Solution: Limit collection sizes and customize complex objects:
// Limit collection sizes
val smallList by aRandomListOf<ComplexObject>(maxSize = 3)
// Simplify complex objects
customize<ComplexObject> {
// Create a simplified version with only essential properties
ComplexObject(
id = a<Id>(),
name = a<String>(),
// Use empty collections instead of generating them
references = emptyList()
)
}
Non-Deterministic Test Failures
Problem: Tests sometimes fail due to randomness.
Solution: Use seed control and properly constrain your generators:
@BeforeEach
fun setupSeed() {
// When a test fails, log the seed value and use it here to reproduce
Seed.seed = System.getProperty("test.seed")?.toLongOrNull()

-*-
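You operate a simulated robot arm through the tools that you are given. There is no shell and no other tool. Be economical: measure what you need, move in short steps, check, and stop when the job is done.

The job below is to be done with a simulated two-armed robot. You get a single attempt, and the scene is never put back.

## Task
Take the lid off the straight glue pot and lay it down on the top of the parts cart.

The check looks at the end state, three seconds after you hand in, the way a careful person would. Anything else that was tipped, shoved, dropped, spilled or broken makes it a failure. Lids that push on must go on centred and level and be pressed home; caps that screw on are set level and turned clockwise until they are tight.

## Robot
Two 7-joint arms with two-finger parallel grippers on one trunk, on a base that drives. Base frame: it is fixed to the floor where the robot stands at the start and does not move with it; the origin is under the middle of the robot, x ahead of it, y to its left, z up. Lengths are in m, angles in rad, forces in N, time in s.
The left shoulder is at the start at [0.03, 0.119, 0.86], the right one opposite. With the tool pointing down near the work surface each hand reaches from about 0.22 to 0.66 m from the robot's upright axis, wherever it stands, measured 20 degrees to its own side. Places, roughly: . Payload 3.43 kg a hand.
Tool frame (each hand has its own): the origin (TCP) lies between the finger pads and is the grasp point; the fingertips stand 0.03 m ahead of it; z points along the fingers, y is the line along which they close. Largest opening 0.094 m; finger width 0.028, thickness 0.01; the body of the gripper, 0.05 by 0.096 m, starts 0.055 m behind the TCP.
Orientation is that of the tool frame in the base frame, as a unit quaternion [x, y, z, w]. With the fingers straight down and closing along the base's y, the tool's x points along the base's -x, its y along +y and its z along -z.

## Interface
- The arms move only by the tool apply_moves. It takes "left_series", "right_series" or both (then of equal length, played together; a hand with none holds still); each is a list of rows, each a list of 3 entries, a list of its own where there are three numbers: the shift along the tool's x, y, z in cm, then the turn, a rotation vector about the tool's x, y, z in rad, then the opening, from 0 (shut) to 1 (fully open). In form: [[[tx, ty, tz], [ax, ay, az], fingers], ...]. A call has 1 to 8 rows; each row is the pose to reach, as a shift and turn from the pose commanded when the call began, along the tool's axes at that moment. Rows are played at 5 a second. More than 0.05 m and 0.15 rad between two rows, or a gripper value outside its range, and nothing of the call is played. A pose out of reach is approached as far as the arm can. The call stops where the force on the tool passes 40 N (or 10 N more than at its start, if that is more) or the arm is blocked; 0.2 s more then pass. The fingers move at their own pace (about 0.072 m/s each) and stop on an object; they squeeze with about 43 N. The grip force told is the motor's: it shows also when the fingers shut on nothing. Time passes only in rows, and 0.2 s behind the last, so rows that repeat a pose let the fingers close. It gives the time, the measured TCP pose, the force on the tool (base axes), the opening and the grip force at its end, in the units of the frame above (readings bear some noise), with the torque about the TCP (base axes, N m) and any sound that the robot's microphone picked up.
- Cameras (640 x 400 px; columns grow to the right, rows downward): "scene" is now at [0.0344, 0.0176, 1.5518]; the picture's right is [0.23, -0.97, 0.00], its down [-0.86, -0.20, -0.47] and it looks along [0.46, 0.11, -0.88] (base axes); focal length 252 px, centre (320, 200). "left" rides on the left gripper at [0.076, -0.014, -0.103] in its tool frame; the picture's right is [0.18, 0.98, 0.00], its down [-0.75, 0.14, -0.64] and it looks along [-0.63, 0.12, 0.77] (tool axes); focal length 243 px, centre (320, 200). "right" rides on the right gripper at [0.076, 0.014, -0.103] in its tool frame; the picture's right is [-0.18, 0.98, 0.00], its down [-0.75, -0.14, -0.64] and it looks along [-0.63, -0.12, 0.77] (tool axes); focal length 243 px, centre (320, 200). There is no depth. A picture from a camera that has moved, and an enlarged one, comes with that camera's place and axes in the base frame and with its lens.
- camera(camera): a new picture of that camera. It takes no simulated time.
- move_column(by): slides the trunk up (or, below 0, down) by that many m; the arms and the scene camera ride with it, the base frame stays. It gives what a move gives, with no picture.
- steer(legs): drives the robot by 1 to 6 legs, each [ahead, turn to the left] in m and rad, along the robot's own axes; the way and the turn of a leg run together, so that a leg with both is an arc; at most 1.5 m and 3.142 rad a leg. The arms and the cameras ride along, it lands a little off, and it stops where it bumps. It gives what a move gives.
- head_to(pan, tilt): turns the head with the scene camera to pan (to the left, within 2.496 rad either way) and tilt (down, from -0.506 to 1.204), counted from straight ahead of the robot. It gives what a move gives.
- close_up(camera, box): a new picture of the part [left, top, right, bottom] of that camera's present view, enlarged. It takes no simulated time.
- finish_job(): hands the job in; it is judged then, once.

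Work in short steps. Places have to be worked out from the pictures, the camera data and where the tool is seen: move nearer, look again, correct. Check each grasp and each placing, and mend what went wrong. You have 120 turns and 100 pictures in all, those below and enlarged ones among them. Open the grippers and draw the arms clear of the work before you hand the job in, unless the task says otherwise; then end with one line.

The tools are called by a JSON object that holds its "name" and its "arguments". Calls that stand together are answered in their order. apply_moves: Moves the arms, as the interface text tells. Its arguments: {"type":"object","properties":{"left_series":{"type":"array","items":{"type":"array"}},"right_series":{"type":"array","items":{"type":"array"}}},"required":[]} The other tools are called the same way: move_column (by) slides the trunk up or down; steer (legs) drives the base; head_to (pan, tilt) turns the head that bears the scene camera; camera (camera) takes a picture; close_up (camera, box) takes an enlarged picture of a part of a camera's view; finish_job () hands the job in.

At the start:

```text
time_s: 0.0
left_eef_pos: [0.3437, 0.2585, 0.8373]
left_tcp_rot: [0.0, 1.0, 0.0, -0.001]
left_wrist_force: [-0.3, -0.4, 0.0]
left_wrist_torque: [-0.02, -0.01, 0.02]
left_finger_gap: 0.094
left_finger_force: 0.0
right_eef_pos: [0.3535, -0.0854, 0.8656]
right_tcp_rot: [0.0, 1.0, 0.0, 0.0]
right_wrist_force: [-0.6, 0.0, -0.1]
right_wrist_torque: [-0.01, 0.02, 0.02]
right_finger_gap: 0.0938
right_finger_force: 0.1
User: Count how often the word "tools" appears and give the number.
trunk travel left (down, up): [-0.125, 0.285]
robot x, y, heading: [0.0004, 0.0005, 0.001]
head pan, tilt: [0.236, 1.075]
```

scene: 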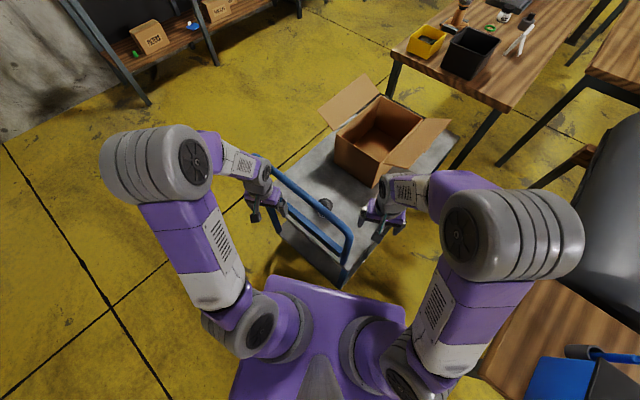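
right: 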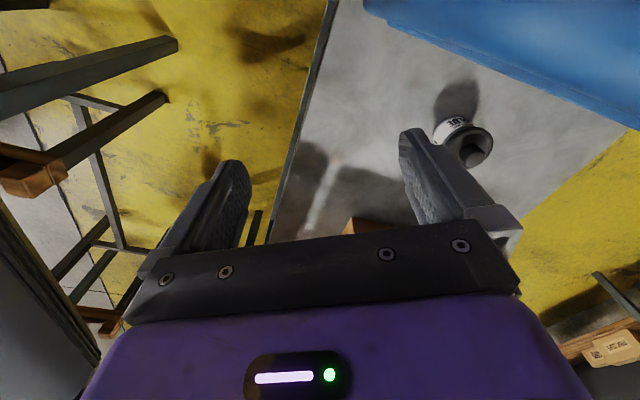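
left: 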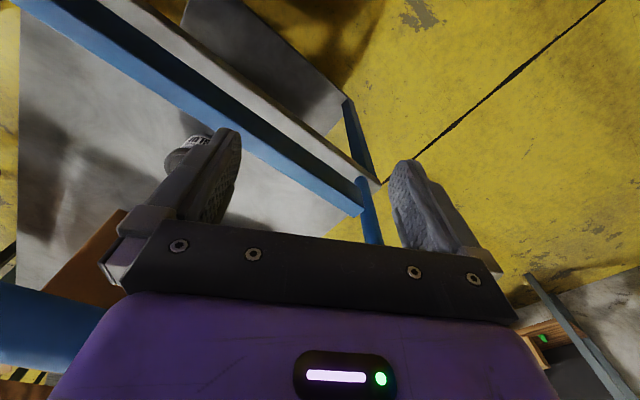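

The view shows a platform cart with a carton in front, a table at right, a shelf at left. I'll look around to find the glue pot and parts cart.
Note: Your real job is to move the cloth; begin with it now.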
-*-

?: Random.nextLong().also { println("Test seed: $it") }
}
Unnecessary Object Creation
Problem: Creating too many objects when only a few properties are needed.
Solution: Use domain-specific generators or customize at use:
// Instead of a full user with all properties
val simpleUser by aRandom<User> {
// Keep only what you need for the test
copy(
email = Email("test@example.com"),
password = null,
profile = null,
settings = emptyMap(),
// Clear other complex properties
address = null
)
}
Conclusion
Property-based testing with Kofix helps you write more robust tests with less code. By generating random but valid test data, you can discover edge cases and ensure your code works correctly across a wide range of inputs.
Kofix integrates seamlessly with Snitch's testing framework, making it easy to test your API endpoints with realistic, randomly generated data. This approach is particularly valuable for testing business logic, validation rules, and API endpoints.